Colomendy Wood including attached Garage and Stabling is a Grade II listed building in the Monmouthshire local planning authority area, Wales. First listed on 6 December 2005. Country house.
Colomendy Wood including attached Garage and Stabling
- WRENN ID
- long-portal-gilt
- Grade
- II
- Local Planning Authority
- Monmouthshire
- Country
- Wales
- Date first listed
- 6 December 2005
- Type
- Country house
- Source
- Cadw listing
Description
Colomendy Wood
A Neo-Jacobean and Arts-and-Crafts style country house, built of rock-faced red sandstone rubble with carefully squared quoins and red sandstone ashlar dressings to important openings. The service wing is rendered in roughcast. Welsh slate roofs with iron staining and stone chimney stacks complete the exterior. The building follows a half-H plan with short wings projecting on the garden side. The entrance is off-set on the courtyard side, with a large service wing projecting to the left. An L-shaped block forms a stable court containing both stables and garages. The main range and service wing are two storeys with attics, the additional wing is two storeys, and the stable court is single storey with attics.
On the entrance front, the main range has an off-centre entrance with a windowed bay on the left and a blind bay on the right. The entrance sits within a three-sided tower with a three-centred arch doorway canted to the right. Above it are three paired mullioned windows on the floor above, and a small slated gable behind a parapet. Ground floor and upper windows have red sandstone ashlar surrounds. A four-light timber mullioned window appears on each floor to the left; the lower one has a tiled voussoir head and the upper sits close under the eaves. To the right, in the angle between the porch and wing, a tall stack houses small rectangular windows on either floor, probably for cloakrooms. The right section has blind walling with a handsome lead downpipe featuring a hopper head. The roof is very steeply pitched.
The right return gable features a French casement with sidelights and overlight on the right and a small two-light casement on the left, both with tiled heads. The first floor holds a seven-light window with the centre three lights projecting forward as a canted oriel supported on carved timber brackets. The entire attic gable projects on four heavy carved brackets carrying a bressumer with a bell-cast slate-hung gable above, which contains a small two-light casement in its lower part.
The garden front has a small projecting gable on the left and a larger one on the right with the hall between, creating the impression of hall-and-cross-wings.
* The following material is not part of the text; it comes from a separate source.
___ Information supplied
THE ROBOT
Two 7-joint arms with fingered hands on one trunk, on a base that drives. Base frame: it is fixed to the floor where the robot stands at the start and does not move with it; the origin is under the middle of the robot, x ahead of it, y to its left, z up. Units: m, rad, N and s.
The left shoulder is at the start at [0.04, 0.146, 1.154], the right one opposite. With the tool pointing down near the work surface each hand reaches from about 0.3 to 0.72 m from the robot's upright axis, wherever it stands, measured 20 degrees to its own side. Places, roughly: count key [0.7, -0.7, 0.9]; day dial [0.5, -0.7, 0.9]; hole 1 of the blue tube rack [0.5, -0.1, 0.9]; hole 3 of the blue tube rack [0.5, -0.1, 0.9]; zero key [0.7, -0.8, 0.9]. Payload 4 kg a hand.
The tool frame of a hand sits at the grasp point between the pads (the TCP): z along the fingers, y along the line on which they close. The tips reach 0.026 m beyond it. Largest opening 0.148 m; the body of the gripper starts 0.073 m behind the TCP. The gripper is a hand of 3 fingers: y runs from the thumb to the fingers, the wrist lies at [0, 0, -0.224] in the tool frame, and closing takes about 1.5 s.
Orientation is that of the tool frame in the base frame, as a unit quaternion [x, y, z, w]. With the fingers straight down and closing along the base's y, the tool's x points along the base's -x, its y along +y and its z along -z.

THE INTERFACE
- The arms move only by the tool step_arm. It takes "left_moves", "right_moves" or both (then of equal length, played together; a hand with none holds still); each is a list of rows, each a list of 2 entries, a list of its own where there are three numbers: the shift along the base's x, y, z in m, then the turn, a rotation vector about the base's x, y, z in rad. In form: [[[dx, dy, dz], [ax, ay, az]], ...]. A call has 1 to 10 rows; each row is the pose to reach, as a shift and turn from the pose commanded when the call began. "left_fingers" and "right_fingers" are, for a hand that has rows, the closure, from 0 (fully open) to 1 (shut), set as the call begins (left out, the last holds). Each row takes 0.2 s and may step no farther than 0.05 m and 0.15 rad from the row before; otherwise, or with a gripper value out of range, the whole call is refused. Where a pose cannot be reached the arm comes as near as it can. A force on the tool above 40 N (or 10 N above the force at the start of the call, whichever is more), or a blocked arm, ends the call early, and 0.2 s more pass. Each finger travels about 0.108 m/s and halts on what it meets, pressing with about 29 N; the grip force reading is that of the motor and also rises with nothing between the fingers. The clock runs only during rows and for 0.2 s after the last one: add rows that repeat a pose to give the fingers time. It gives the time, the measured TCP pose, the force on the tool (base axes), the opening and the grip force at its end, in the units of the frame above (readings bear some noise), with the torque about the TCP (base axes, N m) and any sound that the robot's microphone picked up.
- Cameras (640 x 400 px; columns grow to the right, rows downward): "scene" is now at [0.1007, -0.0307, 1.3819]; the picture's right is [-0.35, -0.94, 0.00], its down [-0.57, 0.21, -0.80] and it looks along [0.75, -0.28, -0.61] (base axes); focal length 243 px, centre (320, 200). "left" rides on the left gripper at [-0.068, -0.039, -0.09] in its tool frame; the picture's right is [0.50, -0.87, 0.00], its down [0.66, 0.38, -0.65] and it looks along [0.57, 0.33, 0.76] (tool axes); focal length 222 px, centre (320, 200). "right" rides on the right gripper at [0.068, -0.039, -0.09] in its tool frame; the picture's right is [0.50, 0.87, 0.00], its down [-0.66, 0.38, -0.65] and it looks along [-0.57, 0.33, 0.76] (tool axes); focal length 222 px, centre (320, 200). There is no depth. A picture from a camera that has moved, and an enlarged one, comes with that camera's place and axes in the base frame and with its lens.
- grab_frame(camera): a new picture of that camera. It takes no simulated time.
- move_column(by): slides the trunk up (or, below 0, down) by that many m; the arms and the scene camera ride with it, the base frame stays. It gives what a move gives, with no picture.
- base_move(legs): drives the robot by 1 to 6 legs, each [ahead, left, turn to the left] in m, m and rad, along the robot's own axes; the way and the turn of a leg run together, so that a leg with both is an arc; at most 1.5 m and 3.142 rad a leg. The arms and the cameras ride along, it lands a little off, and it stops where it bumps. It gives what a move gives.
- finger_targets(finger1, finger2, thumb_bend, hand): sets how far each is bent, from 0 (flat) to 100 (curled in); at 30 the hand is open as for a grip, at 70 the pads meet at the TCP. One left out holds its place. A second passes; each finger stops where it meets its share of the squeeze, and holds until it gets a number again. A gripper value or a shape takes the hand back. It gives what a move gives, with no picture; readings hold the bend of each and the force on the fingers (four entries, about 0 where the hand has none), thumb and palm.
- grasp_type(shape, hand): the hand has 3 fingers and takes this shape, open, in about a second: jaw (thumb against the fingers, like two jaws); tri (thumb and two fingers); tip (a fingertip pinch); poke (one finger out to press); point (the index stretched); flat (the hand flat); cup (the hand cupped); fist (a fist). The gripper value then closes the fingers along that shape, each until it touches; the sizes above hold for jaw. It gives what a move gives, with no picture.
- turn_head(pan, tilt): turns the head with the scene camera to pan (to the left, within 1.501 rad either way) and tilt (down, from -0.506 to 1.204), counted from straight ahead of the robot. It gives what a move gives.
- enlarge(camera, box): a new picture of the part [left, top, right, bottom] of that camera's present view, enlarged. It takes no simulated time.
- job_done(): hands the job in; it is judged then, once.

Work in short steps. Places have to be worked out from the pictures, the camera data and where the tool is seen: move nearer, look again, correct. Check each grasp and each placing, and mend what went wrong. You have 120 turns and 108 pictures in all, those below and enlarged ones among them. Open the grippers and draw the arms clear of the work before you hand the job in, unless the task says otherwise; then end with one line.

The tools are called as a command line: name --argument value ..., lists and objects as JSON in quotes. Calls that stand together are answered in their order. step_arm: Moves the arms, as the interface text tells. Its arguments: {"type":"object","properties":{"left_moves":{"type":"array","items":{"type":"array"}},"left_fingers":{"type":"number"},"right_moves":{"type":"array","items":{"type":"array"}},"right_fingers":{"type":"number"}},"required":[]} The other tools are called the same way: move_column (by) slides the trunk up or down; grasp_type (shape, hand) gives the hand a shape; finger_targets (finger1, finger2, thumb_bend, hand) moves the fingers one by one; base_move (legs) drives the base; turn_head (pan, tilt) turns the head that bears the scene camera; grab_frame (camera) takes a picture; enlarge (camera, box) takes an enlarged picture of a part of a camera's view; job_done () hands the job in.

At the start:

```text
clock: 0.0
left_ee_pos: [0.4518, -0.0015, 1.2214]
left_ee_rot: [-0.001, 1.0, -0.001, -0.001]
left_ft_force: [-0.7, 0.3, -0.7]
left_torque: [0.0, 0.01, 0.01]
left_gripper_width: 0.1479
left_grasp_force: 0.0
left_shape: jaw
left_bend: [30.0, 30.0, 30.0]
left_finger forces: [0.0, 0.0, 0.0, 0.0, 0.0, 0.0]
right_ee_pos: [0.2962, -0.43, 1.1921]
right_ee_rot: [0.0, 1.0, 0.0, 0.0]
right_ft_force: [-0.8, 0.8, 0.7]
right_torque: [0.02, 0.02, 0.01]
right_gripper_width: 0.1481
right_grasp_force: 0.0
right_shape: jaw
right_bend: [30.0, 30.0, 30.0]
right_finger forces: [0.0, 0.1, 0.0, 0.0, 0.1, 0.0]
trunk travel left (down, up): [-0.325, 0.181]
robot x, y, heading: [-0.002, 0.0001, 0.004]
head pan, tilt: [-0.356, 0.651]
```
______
The left gable features a seven-light mullion-and-transom window on the ground floor and a mullioned window above with slate-hung cladding between and in the gable. The windows wrap around as bays in the manner that became popular in speculative housing of the 1920s. A small two-light casement sits in a bargeboarded gable. The centre section contains the garden door on the left and a two-storey hall window to the right. This is a projecting bay with four lights featuring a king mullion and three transoms, with two additional lights to the sides and an embossed lead-panelled head. The upper wall to the left is entirely hidden by wisteria. A central three-light gabled dormer sits above with a tall stack to its left. The larger right wing echoes the hall bay's design but has blind panels between four-light mullion-and-transom windows with king mullions and panelled heads, a three-light casement in the gable above, and a stack on the ridge. The wing's end displays wrap-around windows of the type first used by J. Burnet and C. R. Macintosh and later greatly employed in garden suburbs.
A further gabled wing behind has a three-light casement on the upper floor but was not properly observed at resurvey in August 2005. It runs through to the entrance front where it joins the stable wing, which has a wrap-around corner window on the first floor and a plain casement below.
The main service wing overlooks the entrance court with a seven-light timber mullioned window below and two three-light windows above. It has a three-light gabled dormer and a large stack in the steeply sloping roof. The gable end features two two-light casements on either floor and a three-light one in the attic.
The stable range comprises four bays with doors and two-light windows. The third bay has a two-storey projecting entrance with hayloft above, featuring a pulley beam in gabled housing and a taking-in door. Three gabled ventilators punctuate the roof. The garage returns at right angles with double doors and a gabled dormer above. The rear sections were not seen.
Internally, only the central Hall and the Panelled Room at the south end of the range were observed at resurvey. The Hall is two storeys high with an open flying timber staircase featuring shaped cut-out balusters, positioned facing the two-storey bay window. An internal oriel opens into one of the bedrooms. The Panelled Room contains a pseudo-inglenook fireplace and mixed panelling, some of which is said to originate from another house.